Принимая во внимание беды, причиненные более могущественными людьми, находящимися у власти, тем, кто им подчинялся, и боль, которую испытывали те, кто исполнял свои обязанности, я не думаю, что средневековое население всегда было счастливым и радостным. И если кто-то, прочитав эту статью, все еще думает, что Англия в Средние века была «радостным» местом, я могу только повторить вслед за Робертом Саттоном: «Тфру! Тфру!»
VI. Слоновая кость, обезьяны и павлины
В библейском повествовании о чудесах царствования Соломона есть фраза, которая меня всегда восхищала. «Раз в три года приходил из Фарсиса флот, привозивший золото и серебро, слоновую кость, обезьян и павлинов» (3 Цар. 10:22).

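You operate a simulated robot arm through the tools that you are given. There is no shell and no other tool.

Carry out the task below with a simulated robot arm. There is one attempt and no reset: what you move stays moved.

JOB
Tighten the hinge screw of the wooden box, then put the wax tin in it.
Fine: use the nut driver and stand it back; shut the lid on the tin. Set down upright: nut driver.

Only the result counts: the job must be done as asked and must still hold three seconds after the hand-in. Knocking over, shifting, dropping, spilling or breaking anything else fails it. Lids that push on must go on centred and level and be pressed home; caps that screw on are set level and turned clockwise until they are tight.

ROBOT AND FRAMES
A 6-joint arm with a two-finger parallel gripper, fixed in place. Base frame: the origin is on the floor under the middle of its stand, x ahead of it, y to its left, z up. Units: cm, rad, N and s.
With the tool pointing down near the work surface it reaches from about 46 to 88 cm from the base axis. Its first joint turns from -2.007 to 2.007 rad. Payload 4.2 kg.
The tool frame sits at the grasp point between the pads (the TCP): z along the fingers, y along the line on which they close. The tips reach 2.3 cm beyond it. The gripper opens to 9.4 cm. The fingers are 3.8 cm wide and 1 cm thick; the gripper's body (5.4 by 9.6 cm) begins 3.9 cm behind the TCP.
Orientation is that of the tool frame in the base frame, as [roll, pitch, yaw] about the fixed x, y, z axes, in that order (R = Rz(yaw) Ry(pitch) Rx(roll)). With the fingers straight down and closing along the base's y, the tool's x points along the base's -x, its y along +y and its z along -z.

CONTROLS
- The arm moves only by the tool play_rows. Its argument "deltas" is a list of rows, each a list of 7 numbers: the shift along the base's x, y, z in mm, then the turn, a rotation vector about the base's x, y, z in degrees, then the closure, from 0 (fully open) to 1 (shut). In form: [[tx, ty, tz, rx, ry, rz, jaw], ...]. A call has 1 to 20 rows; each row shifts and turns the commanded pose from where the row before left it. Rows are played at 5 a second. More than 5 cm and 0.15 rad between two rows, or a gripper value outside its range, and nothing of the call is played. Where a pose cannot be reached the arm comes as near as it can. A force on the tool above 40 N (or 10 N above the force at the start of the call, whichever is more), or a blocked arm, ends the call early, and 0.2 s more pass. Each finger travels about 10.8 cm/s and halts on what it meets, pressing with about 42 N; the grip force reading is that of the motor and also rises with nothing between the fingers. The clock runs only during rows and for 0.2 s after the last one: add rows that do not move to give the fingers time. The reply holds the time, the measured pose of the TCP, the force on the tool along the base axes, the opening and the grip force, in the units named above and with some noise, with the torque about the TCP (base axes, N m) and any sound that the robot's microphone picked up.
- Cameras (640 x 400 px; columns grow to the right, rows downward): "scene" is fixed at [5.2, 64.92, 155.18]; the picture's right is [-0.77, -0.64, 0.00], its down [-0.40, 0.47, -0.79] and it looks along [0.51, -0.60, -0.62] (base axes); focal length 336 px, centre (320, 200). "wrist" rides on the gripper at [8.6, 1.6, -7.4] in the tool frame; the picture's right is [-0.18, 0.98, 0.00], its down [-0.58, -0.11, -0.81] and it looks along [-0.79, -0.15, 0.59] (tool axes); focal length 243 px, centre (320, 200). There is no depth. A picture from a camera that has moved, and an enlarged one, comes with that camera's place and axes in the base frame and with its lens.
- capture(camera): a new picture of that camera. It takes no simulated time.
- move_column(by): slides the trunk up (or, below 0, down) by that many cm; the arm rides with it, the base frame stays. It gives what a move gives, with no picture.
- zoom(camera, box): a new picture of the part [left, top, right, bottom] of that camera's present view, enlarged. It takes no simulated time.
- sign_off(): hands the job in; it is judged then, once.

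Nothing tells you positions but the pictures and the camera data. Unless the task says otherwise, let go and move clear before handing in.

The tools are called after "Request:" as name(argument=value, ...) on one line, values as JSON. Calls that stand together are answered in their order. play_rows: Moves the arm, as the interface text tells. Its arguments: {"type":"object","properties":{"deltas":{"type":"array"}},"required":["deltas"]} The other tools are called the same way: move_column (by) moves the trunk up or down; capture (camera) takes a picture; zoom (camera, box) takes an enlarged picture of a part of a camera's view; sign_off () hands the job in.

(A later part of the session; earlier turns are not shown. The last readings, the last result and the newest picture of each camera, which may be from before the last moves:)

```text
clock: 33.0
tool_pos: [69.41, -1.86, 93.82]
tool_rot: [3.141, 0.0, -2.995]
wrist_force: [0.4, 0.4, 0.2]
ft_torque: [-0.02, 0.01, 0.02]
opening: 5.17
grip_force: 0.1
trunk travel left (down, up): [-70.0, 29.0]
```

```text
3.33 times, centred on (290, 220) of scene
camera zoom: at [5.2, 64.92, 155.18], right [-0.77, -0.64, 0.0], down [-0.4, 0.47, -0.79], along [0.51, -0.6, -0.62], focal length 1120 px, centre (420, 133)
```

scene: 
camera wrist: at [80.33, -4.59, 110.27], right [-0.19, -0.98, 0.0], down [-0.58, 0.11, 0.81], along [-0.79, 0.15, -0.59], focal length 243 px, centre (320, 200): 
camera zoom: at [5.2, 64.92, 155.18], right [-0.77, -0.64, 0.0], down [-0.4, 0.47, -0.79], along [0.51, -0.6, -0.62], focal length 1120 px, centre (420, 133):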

И очарование заключается не только в кричащем великолепии бивней и слитков, полированном блеске павлиньих перьев или в сверхъестественных, слишком человечных гротескных манерах обезьян, а в том разнообразном множестве безымянных предметов, которые, должно быть, составляли груз этих кораблей, плывущих из далекого Фарсиса — яркие ткани, расшитые крылышками жуков, странные раковины, покрытые драгоценными камнями мечи, резное сандаловое[23] дерево и таинственное дерево альмуг [24].
Возможно, альмуг не является загадкой для хорошо осведомленного человека, но признаюсь, что всегда тщательно избегал поиска ответа на эту загадку. Я мог бы повторить то, что было сказано о пурпурной корове: «Я никогда не видел альмугового дерева, я никогда не хочу его видеть», потому что я уверен, что это станет большим разочарованием. Разгрузка корабля — это увеличенная и менее личная версия распаковки рождественской корзины, радость, идущая из детства, потому что в девяти случаях из десяти, в зрелые года мы теряем талант извлекать неожиданное из вороха бумаги, ниток и соломки. Конечно, разгружать корабль приходилось немногим, и, возможно, среди них были люди со скудным воображением, которым коносамент казался чем-то обыденным и скучным, но для меня каждый такой список является лакомым кусочком. Коносамент XV века вызывает те же чувства, которые мы испытываем, когда достаем ящик из старого забытого бюро нашей прабабушки. Предметы повседневного обихода того времени теперь забыты, и требуется изобретательность, чтобы угадать назначение некоторых из них, в то время как, с другой стороны, мы всегда удивляемся, когда обнаруживаем, что некоторые вещи, которые мы используем до сих пор, были известны уже тогда.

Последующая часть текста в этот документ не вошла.